Dans une deuxième partie un peu agaçante par son style journalistique, Laurent Gervereau indique les écueils de l’information minoritaire. Premièrement, on vit sur une « planète à regard unique », où une minorité occidentale monopolise les sources d’informations et la diffusion de nouvelles. Le regard occidental sur la planète ne bénéficie pas de reportages certes non moins locaux mais qui viendraient des pays du Sud, et qui seraient diffusés mondialement. Les agences occidentales décident seules de l’image de la planète, qui est proposée au monde. Les images pourront varier d’un pays à l’autre, mais les jt sont incroyablement sélectifs dans leur choix des images du monde. Autre écueil : le format des journaux est extrêmement similaire d’un pays à l’autre et impose sournoisement une uniformisation de la manière de regarder le monde. Sans même parler des reporters envoyés illustrer, par des images, une information préconçue en studio.

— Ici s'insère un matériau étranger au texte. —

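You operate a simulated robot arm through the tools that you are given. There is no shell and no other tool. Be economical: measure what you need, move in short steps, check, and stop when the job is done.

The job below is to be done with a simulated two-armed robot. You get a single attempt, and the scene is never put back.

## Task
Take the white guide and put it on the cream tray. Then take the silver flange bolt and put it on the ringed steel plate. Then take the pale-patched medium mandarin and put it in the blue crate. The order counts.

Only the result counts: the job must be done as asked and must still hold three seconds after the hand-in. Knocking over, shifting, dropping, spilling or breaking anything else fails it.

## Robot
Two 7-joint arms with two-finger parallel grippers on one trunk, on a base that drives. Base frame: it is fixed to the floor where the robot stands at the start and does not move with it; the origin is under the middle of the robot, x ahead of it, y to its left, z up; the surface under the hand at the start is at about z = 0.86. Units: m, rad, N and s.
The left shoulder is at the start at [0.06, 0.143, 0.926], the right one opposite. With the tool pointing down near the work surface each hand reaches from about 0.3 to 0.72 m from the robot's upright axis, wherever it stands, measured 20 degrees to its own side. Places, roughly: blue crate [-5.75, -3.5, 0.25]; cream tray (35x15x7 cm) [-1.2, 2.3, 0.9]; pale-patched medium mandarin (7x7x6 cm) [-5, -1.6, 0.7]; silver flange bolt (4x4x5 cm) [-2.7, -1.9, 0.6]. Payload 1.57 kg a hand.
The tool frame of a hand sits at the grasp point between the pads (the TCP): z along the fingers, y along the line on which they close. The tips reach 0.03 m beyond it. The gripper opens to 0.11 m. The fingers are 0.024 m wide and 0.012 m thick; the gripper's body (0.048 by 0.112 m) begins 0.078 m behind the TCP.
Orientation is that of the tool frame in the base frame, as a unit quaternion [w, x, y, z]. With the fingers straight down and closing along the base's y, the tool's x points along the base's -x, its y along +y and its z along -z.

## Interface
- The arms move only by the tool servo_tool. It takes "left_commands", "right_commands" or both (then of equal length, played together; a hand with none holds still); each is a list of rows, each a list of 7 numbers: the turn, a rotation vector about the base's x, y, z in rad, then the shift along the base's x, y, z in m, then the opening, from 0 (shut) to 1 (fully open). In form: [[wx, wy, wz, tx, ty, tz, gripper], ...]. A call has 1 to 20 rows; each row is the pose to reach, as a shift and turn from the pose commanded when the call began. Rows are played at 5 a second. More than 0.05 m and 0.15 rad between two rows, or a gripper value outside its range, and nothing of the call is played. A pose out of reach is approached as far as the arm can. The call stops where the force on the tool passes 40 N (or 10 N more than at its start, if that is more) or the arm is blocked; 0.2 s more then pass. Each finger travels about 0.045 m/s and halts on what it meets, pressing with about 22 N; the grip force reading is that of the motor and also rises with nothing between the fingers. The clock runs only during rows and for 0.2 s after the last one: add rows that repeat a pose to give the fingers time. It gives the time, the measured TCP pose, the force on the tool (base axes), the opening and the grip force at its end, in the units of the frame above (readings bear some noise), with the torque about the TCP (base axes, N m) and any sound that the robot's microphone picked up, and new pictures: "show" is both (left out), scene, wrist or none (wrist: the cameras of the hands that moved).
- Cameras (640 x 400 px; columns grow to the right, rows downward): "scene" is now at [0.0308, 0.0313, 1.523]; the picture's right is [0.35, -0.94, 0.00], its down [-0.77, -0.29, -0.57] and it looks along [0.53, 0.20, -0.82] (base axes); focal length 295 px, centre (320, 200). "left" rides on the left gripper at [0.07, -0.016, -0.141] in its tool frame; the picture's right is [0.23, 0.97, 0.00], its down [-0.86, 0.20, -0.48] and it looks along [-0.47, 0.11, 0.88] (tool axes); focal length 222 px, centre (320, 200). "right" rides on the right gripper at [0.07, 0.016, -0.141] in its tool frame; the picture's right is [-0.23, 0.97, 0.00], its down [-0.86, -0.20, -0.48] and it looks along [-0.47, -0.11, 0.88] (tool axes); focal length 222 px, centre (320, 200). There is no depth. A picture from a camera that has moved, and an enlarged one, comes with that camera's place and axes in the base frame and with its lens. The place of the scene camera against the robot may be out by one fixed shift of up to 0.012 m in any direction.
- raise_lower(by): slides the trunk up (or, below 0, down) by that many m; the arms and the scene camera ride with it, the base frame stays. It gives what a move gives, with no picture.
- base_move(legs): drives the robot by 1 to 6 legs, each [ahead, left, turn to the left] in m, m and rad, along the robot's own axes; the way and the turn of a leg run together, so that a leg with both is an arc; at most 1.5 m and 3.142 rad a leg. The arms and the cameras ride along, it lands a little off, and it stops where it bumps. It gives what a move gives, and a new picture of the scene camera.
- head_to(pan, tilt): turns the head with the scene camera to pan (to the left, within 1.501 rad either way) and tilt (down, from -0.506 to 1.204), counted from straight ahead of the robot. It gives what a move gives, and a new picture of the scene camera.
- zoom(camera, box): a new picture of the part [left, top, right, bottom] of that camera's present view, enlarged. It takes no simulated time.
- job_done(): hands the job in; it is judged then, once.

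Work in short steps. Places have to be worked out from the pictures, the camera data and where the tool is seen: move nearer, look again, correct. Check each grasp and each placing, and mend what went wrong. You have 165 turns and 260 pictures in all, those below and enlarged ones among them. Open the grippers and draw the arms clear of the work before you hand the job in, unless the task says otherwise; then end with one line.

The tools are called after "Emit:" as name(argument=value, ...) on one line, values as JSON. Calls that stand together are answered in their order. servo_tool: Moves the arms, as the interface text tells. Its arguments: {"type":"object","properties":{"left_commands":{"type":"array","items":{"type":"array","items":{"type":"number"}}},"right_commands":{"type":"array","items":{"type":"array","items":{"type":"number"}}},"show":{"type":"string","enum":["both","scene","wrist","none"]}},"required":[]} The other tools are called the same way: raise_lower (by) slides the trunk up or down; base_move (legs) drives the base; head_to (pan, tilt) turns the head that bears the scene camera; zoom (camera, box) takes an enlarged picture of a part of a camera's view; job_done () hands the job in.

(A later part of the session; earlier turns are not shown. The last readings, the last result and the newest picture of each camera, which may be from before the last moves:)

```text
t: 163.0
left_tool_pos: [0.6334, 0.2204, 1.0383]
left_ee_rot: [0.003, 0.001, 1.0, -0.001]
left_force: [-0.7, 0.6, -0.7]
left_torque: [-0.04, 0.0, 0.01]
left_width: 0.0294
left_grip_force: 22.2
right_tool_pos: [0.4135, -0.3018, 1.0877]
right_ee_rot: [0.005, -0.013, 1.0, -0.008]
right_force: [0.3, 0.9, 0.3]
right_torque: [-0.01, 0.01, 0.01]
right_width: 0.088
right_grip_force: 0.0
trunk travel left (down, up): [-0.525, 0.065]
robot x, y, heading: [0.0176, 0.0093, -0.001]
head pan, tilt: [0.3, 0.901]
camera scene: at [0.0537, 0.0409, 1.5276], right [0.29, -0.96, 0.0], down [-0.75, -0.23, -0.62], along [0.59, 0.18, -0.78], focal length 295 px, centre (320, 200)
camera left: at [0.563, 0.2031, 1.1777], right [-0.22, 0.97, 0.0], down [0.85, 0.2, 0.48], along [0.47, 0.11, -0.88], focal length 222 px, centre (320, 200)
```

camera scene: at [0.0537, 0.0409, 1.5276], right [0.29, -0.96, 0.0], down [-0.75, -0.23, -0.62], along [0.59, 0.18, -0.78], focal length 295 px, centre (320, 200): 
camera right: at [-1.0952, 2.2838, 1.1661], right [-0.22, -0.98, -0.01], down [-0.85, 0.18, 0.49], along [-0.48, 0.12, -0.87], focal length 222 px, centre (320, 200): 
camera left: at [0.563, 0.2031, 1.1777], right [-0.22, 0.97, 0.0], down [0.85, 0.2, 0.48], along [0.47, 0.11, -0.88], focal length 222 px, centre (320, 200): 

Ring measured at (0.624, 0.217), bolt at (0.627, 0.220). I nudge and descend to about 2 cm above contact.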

Le triomphe de l’esprit de clocher est conforté par la « fameuse loi médiatique de la constante du coefficient morts/kilomètres » (p. 73). La distance est ici autant physique (l’émotion augmente avec la proximité) que sociale ou ethnique (100 000 morts basanés valent moins que 10 morts blancs de peau). Assurément, on peut accepter de privilégier la proximité… à condition de ne pas faire croire qu’on est en direct de la planète, précise Gervereau. Les trous noirs de l’information, régulièrement dénoncés par Reporters sans Frontières, le franco-centrisme de nos médias, les présentations caricaturales des États-Unis (dont le territoire et la société sont infiniment plus complexes que ce que notre antiaméricanisme veut bien nous faire croire rappelle Gervereau), les informations exclusivement catastrophiques sur l’Afrique ou strictement économiques sur l’Océanie, les généralisations simplificatrices — comme si toutes les favelas brésiliennes se ressemblaient dans une pauvreté et une exclusion identiques — s’ajoutent aux géo-caricatures et autres clichés qui associent une et une seule identité à telle ou telle région du monde (Somalie – guerre – pays pauvre – besoin de riz). Gervereau a de très belles lignes dénonçant cet « étiquetage iconique », où un pays est assigné à une image médiatique univoque et réductrice. Il précise toutefois que si « au sein de cette circulation planétaire, les États-Unis pèsent d’un poids indéniable, tous les pays ont leur « chance », mais souvent sur un créneau très spécialisé (sport, famines, prix Nobel…) » (p. 119). La géographie médiatique qu’on nous présente requiert toute notre vigilance, avertit Gervereau. Aucun complot mondial n’est à l’œuvre dans la production et la circulation d’une information standardisée : le conformisme semble suffire à expliquer la construction médiatique d’un monde amputé de sa complexité.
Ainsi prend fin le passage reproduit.